▶ **Source data**:

####

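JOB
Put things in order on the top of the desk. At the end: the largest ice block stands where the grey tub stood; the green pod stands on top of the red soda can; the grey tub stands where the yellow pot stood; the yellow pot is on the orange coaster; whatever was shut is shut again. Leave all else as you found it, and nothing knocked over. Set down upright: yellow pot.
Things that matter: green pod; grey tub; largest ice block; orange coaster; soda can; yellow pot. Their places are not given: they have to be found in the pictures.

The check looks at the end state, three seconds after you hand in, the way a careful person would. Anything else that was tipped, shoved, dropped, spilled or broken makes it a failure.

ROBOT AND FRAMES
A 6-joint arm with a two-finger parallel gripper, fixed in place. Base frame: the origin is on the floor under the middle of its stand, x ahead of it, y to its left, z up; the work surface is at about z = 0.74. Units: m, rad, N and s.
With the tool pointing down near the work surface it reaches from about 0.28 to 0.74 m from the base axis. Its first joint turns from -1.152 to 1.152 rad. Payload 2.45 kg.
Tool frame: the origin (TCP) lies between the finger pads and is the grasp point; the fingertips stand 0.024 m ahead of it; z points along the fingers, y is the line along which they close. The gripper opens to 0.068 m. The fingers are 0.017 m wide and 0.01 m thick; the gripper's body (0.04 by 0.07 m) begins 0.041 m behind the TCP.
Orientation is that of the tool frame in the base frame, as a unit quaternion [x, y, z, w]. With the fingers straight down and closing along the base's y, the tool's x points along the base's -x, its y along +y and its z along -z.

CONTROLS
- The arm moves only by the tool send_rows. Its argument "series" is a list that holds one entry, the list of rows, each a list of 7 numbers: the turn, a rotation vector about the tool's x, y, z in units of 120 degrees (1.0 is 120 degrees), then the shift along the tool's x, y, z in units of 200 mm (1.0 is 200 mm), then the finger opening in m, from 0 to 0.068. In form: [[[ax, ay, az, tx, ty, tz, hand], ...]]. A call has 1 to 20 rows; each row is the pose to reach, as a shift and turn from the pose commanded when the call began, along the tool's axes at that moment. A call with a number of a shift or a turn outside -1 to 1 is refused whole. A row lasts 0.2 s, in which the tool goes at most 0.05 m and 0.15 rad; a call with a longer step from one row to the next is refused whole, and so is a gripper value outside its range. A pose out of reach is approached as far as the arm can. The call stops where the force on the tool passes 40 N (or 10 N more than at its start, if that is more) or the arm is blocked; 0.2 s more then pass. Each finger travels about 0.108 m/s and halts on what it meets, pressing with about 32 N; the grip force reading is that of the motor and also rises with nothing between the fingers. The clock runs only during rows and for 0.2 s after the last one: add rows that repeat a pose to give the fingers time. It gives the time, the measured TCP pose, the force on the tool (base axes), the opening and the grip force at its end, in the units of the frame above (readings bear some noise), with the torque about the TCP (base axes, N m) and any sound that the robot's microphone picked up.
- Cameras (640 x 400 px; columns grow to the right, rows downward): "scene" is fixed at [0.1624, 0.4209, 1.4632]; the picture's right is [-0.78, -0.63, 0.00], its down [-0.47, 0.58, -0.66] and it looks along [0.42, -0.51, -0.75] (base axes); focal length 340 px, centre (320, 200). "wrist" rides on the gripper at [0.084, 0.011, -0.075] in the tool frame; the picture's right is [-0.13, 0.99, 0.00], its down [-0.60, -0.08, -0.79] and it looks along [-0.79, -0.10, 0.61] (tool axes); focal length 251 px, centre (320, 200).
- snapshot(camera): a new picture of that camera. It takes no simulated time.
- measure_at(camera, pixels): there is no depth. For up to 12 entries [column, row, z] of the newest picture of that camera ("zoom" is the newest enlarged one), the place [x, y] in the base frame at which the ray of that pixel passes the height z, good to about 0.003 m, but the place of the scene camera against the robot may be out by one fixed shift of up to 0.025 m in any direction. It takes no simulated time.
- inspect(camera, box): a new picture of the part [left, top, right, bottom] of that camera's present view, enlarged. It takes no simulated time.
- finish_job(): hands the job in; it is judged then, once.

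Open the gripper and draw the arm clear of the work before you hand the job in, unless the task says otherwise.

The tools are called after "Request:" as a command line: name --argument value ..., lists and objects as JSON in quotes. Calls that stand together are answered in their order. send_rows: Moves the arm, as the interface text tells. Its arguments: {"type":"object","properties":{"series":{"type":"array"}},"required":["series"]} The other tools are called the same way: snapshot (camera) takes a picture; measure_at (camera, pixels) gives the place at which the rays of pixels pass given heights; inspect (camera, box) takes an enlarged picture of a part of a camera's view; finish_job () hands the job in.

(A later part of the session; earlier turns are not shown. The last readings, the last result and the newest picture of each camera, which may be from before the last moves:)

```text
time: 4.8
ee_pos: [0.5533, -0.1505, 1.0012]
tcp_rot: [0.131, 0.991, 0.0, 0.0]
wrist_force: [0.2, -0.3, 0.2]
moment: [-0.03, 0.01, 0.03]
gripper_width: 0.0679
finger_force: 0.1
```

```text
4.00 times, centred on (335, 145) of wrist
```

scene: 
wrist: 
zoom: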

####

▶ **The exercise**:
Count the lines of the material that include the word "looks", then report only the total.

▶ **Exercise response**:
2